• SOURCE EXTRACT:
** START **

Le pape François et la diplomatie du Saint-Siège

Le pape dispose-t-il d’une véritable capacité d’action sur la scène internationale ?

Il existe un intérêt inaltéré pour la parole du pape François au sein de l’opinion publique internationale. Ce constat interroge : le pape dispose-t-il d’une véritable capacité d’action sur la scène internationale ? Et qu’en est-il de sa diplomatie [1] ?

Neutralité, puissance morale, et diplomatie de collaboration

Le Saint-Siège est un État « neutre et inviolable » et se définit comme « une puissance morale et spirituelle » [2]. Le principe de neutralité date du 19e siècle avec la fin des États pontificaux : le Siège apostolique s’est alors déclaré totalement neutre au sein du concert des nations. Cette approche sera consolidée lors de la première guerre mondiale puis intégrée dans les Accords du Latran de 1929 créant l’État de la cité du Vatican. De manière pratique, cela signifie que le Saint-Siège dispose du statut particulier d’observateur au sein de nombreuses instances intergouvernementales ou qu’il peut servir de médiateur dans des conflits entre États si les parties litigieuses en font la demande.

Quant à la notion de puissance morale du Saint-Siège, elle a été élaborée dans les années 1930 par des juristes catholiques. Le but était d’éviter l’assimilation du Vatican aux autres nouveaux petits États créés après la guerre de 1914 et d’affirmer sa singularité sur la scène internationale. Certains États, malgré leur petite taille, jouent aujourd’hui un rôle très important sur la scène interétatique et le Saint-Siège assume désormais pleinement cette caractéristique. De même, l’articulation entre « neutralité » et « puissance morale » permet au Saint-Siège d’adopter une attitude de « surplomb magistériel » à l’égard de la société internationale. Ce rôle « d’expert en humanité » du Saint-Siège a été assumé pour la première fois par le pape Paul VI lors de sa venue aux Nations-Unies en 1965.

** END **

• THE TASKS:
A – Locate "Le Saint-Siège est" and "font la demande." in the source extract, and write out these words with everything between them.
B – Please continue the source extract.

• SOURCE EXCERPT:
** START **

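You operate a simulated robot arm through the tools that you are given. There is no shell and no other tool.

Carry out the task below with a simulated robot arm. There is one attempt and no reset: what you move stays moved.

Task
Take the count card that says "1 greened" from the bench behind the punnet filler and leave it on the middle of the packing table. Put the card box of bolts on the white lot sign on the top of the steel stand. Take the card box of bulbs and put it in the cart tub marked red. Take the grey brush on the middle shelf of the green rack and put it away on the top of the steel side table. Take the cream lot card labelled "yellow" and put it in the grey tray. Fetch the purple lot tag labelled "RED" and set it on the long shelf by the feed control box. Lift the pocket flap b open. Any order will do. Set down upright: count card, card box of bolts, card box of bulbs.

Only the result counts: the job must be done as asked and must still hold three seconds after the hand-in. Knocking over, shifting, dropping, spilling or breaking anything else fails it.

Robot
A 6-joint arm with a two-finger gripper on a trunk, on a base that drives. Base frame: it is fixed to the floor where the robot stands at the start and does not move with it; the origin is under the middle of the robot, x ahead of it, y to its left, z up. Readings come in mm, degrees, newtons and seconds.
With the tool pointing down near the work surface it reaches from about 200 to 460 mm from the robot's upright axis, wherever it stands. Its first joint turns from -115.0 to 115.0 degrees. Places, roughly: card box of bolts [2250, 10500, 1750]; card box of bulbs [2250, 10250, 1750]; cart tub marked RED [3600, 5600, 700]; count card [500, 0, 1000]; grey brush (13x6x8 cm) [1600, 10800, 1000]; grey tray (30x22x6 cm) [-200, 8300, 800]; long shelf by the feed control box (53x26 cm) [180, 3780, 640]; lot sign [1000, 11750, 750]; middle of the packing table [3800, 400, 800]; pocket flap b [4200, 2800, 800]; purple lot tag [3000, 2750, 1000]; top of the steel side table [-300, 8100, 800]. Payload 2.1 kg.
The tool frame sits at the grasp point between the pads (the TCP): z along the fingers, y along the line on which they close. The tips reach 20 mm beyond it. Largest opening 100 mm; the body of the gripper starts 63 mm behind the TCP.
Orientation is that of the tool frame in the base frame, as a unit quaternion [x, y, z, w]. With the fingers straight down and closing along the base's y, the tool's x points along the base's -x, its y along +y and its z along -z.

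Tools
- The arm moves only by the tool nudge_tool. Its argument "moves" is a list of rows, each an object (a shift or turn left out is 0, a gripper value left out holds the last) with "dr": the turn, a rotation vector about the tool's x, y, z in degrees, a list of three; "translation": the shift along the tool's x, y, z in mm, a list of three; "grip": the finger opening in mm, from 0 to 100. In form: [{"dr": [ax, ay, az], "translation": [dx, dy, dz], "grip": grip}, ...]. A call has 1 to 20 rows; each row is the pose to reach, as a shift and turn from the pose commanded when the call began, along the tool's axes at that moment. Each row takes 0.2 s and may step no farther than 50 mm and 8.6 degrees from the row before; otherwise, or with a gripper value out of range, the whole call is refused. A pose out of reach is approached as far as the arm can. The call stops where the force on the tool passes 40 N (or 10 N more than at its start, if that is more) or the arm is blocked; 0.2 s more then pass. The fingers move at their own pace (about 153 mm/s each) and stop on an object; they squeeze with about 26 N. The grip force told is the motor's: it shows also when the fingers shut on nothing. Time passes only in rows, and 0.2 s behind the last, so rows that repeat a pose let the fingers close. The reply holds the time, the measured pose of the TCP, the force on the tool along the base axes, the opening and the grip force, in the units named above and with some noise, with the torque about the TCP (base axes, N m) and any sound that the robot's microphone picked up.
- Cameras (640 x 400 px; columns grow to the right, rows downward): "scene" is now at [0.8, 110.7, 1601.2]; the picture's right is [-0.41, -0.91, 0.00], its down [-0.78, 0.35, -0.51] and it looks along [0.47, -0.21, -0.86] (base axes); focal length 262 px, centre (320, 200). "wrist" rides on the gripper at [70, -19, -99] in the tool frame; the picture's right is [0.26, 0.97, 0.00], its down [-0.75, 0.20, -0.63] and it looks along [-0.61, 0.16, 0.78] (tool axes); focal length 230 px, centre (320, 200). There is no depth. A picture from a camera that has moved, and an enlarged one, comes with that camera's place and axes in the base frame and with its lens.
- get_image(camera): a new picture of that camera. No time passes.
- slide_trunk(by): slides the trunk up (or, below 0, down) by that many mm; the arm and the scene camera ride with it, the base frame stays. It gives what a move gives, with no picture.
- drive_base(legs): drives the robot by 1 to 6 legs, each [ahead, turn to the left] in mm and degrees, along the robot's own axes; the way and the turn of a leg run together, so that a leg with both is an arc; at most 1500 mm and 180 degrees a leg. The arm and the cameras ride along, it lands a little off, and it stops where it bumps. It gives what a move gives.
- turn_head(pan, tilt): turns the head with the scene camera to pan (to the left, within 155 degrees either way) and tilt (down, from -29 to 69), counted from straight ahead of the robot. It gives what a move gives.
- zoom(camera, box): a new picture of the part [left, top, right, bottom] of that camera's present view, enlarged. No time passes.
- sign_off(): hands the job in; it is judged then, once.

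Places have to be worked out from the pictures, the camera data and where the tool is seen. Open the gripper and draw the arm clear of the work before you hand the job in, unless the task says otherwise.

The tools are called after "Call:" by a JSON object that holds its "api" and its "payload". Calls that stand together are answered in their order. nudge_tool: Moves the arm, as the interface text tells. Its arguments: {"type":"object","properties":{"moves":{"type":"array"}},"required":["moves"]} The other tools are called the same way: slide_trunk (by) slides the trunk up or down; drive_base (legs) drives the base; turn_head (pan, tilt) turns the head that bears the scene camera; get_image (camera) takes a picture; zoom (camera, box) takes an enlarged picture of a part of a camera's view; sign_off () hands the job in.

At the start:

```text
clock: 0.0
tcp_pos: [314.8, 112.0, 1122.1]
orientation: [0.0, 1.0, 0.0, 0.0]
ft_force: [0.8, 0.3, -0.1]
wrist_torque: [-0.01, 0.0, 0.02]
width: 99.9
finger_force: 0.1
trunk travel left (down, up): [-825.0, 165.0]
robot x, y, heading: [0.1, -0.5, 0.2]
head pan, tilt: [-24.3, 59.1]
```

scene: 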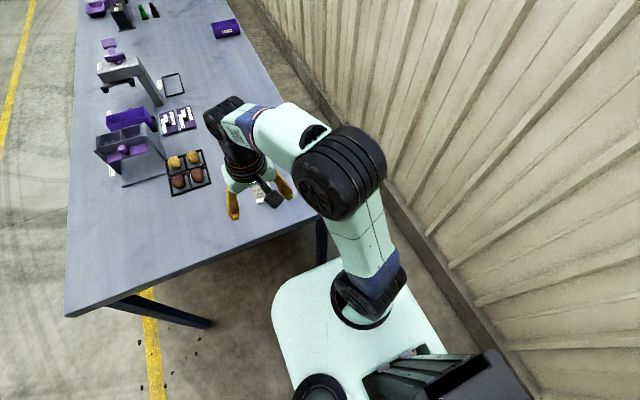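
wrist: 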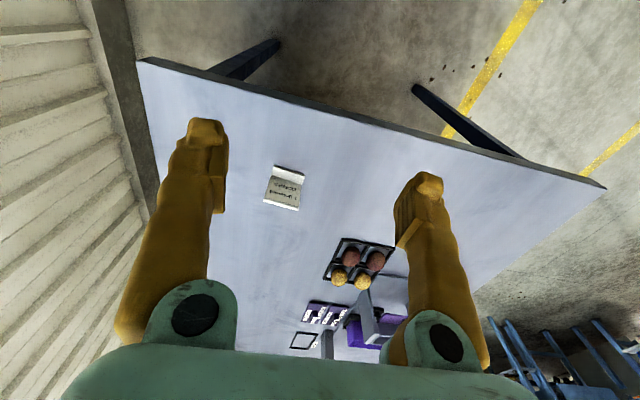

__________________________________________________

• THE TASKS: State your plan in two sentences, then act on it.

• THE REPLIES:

** END **

• THE REPLIES:
A –
Le Saint-Siège est un État « neutre et inviolable » et se définit comme « une puissance morale et spirituelle » [2]. Le principe de neutralité date du 19e siècle avec la fin des États pontificaux : le Siège apostolique s’est alors déclaré totalement neutre au sein du concert des nations. Cette approche sera consolidée lors de la première guerre mondiale puis intégrée dans les Accords du Latran de 1929 créant l’État de la cité du Vatican. De manière pratique, cela signifie que le Saint-Siège dispose du statut particulier d’observateur au sein de nombreuses instances intergouvernementales ou qu’il peut servir de médiateur dans des conflits entre États si les parties litigieuses en font la demande.

B –
Hors enceintes dédiées au multilatéralisme, le cadre privilégié des relations diplomatiques avec le Saint-Siège est bilatéral, c’est-à-dire d’État à État. La diplomatie du Saint-Siège propose une offre de coopération dans l’intérêt des deux parties. Ainsi, on peut considérer qu’en échange du libre exercice de la liberté religieuse, l’Église aide à éduquer la conscience des citoyens, respecte le principe de la légitimité, engage à la solidarité et à l’amour de la patrie. Elle aide également l’État dans sa mission de service public par ses propres institutions sociales (écoles, hôpitaux, etc.) [3]. La visite du pape auprès du parlement européen en 2014 est une illustration de cette diplomatie de coopération. Le Saint-Père a rappelé que le passé est le passé mais propose une offre de service pour le futur [4] : Comment construire en commun l’avenir de la jeunesse, améliorer l’environnement, lutter contre la pauvreté, et aider les migrants ?

La capacité d’action du Saint-Père sur la scène internationale

D’après François MABILLE, le pape dispose d’une capacité d’action globale (un véritable soft power). Son premier levier s’apparente, dans une certaine mesure, à un « pouvoir d’ingérence » de l’Église catholique dans un État. En effet, la dimension sociale de la foi peut avoir un impact direct dans les affaires d’un pays notamment concernant les questions sociétales, la défense de la vie, ou l’application de la doctrine sociale de l’Église. Lors de son entretien avec des députés européens en 2007, le pape Benoît XVI a rappelé qu’il existe une véritable « objection de conscience » pour un homme politique chrétien lorsqu’il se prononce sur de tels sujets.

Le Saint-Père dispose également d’un pouvoir d’influence et d’un pouvoir médiatique. Le pape François est sur ces points en rupture avec ses prédécesseurs dans la mesure où il souhaite toucher directement l’opinion publique mondiale, et non les dirigeants. En faisant appel à la conscience de chacun, il offre ainsi une réflexion commune et tente de mobiliser l’opinion internationale sur des sujets précis. Le mode de communication du pape François – en s’adressant directement aux journalistes et en ayant une parole très accessible (mais peut-être moins maîtrisée) – représente quelque chose de très innovant et adapté aux nouveaux modes de communications numériques.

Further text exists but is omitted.